■ EXERCISE DATA:
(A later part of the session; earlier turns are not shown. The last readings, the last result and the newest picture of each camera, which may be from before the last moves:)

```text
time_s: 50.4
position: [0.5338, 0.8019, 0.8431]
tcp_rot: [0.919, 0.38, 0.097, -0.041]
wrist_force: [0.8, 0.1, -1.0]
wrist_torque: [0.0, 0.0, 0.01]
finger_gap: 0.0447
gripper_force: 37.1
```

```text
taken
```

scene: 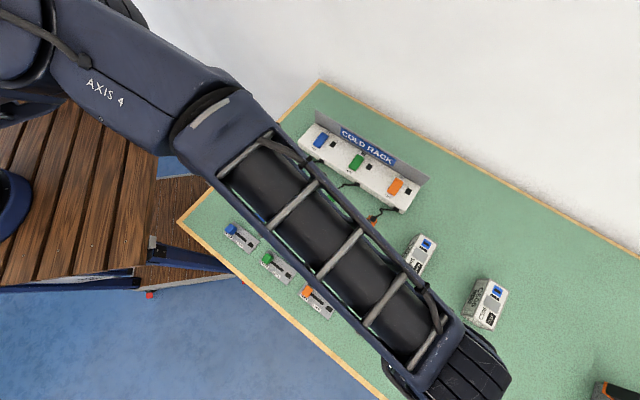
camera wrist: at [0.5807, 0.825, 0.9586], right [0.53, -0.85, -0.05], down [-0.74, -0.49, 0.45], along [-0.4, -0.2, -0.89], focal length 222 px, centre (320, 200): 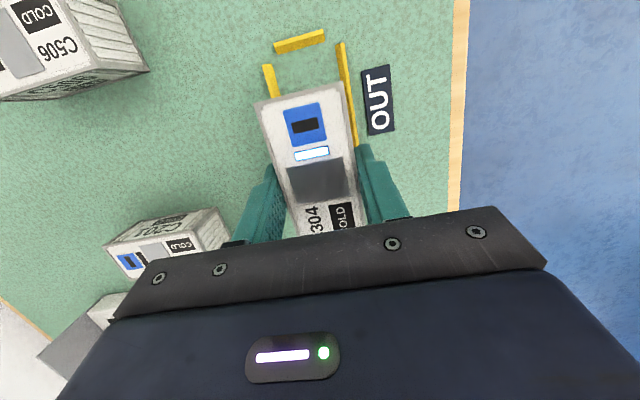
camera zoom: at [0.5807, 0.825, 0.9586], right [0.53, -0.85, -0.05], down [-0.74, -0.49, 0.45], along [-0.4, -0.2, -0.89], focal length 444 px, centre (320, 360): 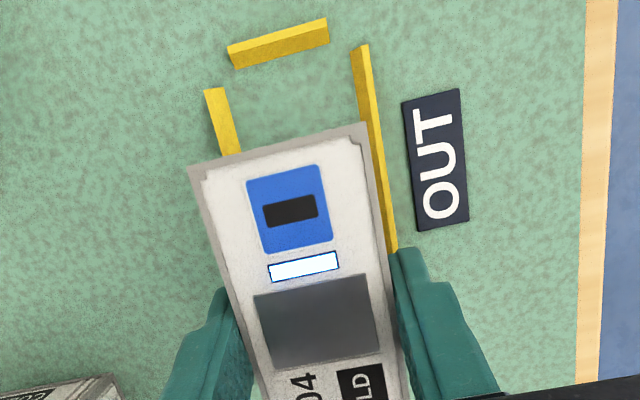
...
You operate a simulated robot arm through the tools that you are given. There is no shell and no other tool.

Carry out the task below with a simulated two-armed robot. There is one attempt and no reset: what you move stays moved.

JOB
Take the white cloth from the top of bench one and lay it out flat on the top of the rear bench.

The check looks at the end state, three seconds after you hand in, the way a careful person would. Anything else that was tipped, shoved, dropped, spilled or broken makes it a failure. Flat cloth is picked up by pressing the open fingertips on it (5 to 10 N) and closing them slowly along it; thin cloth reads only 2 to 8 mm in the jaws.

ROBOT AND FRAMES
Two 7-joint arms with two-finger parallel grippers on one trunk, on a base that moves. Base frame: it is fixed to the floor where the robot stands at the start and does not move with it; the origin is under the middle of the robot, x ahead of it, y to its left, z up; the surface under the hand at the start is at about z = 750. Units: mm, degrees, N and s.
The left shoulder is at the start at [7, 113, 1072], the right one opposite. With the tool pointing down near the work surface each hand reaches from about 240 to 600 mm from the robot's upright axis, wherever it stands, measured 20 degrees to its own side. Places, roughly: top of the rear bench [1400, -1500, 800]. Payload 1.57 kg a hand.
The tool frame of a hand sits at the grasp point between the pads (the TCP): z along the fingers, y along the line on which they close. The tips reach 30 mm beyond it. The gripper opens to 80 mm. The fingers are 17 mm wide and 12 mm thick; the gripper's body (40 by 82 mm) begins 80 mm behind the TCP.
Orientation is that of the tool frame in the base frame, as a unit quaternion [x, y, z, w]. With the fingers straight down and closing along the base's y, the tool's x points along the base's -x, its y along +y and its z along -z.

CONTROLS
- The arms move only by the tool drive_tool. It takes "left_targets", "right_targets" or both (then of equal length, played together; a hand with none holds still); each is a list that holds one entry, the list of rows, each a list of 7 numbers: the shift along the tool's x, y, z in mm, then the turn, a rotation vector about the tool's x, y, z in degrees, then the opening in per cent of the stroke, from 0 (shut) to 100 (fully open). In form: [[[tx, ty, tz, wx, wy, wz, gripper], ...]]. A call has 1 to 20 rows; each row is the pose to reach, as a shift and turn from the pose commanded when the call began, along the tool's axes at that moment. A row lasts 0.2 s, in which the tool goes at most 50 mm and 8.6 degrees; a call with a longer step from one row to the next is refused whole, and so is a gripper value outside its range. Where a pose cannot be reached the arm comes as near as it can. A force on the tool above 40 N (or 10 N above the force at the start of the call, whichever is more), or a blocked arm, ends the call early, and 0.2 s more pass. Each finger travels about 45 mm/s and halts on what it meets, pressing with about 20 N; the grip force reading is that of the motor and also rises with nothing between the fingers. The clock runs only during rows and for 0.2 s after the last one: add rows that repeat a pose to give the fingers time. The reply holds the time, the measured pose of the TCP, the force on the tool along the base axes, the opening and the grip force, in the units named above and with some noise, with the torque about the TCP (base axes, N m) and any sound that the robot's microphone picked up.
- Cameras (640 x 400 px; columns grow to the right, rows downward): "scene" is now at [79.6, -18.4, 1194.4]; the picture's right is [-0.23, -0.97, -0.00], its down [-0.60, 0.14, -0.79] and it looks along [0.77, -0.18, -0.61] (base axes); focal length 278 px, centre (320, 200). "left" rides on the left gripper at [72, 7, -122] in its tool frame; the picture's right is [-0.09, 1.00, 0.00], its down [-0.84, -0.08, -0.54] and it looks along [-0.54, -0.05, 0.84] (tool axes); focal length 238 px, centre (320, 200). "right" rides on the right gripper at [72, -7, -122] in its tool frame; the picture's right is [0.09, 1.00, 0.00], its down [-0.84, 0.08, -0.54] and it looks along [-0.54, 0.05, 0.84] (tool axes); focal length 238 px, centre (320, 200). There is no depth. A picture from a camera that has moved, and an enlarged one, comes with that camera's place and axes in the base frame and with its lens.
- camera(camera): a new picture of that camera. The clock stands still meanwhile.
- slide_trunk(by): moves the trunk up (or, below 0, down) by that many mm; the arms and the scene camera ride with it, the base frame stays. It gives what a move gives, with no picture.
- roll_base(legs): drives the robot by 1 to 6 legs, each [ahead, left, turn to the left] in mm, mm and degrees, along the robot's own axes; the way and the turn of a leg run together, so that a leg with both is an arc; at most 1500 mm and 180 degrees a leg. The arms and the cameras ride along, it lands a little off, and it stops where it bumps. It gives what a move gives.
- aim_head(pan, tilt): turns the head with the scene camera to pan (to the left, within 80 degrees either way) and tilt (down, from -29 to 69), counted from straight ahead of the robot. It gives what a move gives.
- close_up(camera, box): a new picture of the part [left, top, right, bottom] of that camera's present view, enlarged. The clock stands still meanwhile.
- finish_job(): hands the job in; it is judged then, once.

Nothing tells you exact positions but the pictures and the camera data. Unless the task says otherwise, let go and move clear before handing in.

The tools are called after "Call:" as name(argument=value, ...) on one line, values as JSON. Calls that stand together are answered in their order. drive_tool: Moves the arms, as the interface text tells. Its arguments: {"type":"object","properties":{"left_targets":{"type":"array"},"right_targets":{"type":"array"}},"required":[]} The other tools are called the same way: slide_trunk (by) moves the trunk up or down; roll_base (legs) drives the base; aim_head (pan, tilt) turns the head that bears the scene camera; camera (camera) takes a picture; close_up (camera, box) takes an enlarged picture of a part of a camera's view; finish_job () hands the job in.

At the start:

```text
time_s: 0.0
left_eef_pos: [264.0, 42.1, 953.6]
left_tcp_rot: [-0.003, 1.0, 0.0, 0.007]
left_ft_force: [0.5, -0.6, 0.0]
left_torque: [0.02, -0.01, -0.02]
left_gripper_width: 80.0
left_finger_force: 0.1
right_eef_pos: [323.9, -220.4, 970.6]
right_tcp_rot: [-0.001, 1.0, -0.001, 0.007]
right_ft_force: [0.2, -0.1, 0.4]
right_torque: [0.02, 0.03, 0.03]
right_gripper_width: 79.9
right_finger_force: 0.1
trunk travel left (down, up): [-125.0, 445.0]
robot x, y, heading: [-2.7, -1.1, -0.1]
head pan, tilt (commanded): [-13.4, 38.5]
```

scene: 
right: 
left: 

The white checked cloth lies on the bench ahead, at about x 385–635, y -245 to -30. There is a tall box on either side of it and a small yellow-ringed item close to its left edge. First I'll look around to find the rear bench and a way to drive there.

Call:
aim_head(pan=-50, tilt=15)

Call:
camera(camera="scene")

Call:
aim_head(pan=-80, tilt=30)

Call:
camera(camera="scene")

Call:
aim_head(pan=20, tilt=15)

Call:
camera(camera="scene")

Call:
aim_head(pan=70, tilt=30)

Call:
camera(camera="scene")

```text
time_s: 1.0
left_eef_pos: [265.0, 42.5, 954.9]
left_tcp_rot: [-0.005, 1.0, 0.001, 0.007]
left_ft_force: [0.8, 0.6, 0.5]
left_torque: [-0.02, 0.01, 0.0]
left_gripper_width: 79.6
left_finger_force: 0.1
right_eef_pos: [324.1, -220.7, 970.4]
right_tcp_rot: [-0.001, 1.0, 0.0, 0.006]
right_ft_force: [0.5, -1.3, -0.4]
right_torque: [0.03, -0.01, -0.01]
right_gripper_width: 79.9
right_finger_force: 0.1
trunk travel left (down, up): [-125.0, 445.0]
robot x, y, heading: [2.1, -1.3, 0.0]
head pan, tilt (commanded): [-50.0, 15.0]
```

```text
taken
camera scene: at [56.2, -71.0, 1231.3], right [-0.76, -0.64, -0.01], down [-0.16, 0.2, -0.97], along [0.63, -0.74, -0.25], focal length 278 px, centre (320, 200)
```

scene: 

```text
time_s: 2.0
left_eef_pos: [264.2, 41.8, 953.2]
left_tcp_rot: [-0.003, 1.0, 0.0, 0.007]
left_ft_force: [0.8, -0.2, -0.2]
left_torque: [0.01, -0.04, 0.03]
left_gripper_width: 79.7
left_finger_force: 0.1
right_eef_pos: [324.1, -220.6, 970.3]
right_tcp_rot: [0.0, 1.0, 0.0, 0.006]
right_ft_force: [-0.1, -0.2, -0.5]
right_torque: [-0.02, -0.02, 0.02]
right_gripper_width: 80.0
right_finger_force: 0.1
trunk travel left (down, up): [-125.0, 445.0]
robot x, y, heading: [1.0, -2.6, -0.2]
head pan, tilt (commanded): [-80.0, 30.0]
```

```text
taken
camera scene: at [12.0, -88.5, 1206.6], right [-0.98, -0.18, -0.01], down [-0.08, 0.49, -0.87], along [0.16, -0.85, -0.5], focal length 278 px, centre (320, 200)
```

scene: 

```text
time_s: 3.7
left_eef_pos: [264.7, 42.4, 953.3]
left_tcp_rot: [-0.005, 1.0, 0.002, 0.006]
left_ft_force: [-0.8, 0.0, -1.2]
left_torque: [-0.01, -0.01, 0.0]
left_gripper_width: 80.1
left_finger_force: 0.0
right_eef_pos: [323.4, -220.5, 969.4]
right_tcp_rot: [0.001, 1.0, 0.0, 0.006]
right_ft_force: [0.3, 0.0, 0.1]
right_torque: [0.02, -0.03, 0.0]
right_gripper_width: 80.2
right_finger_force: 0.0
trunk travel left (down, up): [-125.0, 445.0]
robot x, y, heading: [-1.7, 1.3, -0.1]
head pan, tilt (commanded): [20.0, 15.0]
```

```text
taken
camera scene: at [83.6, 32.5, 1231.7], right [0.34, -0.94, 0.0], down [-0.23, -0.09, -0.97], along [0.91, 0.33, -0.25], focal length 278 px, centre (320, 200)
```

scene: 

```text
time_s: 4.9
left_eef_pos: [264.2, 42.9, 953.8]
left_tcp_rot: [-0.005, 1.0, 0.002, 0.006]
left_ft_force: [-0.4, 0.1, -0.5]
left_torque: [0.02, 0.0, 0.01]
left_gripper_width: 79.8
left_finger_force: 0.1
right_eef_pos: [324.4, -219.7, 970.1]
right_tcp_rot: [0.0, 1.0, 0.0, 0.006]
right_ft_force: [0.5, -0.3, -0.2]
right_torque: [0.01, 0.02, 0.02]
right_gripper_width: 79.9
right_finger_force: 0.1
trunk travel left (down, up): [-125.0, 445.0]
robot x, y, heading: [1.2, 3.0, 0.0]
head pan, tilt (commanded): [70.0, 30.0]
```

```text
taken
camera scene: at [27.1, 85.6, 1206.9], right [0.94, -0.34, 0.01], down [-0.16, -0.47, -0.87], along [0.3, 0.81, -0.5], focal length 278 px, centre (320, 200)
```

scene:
==
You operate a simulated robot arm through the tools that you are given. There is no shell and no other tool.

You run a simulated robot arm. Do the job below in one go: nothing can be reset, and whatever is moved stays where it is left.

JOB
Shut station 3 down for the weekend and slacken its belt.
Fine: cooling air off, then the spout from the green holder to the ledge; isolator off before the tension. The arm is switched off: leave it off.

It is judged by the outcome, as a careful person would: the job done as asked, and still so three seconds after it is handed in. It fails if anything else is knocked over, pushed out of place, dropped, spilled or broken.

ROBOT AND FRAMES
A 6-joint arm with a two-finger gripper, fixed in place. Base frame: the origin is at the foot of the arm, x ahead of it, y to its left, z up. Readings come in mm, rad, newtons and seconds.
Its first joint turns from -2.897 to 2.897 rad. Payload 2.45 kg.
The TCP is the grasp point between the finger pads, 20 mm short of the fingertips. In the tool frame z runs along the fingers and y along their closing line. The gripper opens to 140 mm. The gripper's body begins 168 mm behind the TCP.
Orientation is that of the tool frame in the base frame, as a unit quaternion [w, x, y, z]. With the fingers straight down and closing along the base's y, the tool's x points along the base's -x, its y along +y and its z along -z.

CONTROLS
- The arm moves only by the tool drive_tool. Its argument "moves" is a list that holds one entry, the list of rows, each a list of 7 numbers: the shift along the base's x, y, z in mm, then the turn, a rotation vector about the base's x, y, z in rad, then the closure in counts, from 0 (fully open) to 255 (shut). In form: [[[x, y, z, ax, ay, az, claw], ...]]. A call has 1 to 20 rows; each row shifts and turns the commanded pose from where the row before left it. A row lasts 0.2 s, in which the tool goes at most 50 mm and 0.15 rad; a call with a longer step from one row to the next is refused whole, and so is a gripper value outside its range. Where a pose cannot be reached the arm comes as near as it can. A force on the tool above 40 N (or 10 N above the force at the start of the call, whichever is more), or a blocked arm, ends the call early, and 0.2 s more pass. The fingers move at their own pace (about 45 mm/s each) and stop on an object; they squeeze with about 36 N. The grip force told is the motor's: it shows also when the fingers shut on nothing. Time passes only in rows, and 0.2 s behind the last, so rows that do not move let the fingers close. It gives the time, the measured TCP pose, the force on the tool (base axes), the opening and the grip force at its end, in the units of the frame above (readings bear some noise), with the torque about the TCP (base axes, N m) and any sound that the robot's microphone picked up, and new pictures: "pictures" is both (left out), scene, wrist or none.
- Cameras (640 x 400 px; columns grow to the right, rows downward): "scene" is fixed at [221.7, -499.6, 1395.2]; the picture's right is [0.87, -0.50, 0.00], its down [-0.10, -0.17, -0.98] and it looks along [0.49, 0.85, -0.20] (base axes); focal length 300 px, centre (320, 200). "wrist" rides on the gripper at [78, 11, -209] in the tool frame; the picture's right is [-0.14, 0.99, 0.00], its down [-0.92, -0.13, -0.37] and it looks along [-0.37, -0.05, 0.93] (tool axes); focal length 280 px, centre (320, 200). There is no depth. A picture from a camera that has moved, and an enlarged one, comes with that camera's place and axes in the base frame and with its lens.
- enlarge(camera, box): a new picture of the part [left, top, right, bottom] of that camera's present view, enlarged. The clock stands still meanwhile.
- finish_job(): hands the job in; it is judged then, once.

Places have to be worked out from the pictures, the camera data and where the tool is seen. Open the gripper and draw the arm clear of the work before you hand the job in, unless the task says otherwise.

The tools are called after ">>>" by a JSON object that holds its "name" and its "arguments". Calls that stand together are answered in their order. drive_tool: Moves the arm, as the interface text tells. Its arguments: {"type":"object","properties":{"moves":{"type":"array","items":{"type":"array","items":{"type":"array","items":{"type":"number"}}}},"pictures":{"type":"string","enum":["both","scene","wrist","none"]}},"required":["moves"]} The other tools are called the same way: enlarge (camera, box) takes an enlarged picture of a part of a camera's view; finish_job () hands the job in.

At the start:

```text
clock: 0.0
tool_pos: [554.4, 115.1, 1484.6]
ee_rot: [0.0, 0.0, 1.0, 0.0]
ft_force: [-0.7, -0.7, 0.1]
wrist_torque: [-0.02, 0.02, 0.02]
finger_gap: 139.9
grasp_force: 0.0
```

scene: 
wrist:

■ WHAT THE TASK REQUIRES: Omit all pictures and repeat exactly the lines from the one containing "(A later part" through the one containing "camera zoom: at", ends included, with nothing added.

■ FINAL RESULT:
(A later part of the session; earlier turns are not shown. The last readings, the last result and the newest picture of each camera, which may be from before the last moves:)

```text
time_s: 50.4
position: [0.5338, 0.8019, 0.8431]
tcp_rot: [0.919, 0.38, 0.097, -0.041]
wrist_force: [0.8, 0.1, -1.0]
wrist_torque: [0.0, 0.0, 0.01]
finger_gap: 0.0447
gripper_force: 37.1
```

```text
taken
```

scene: 
camera wrist: at [0.5807, 0.825, 0.9586], right [0.53, -0.85, -0.05], down [-0.74, -0.49, 0.45], along [-0.4, -0.2, -0.89], focal length 222 px, centre (320, 200): 
camera zoom: at [0.5807, 0.825, 0.9586], right [0.53, -0.85, -0.05], down [-0.74, -0.49, 0.45], along [-0.4, -0.2, -0.89], focal length 444 px, centre (320, 360): 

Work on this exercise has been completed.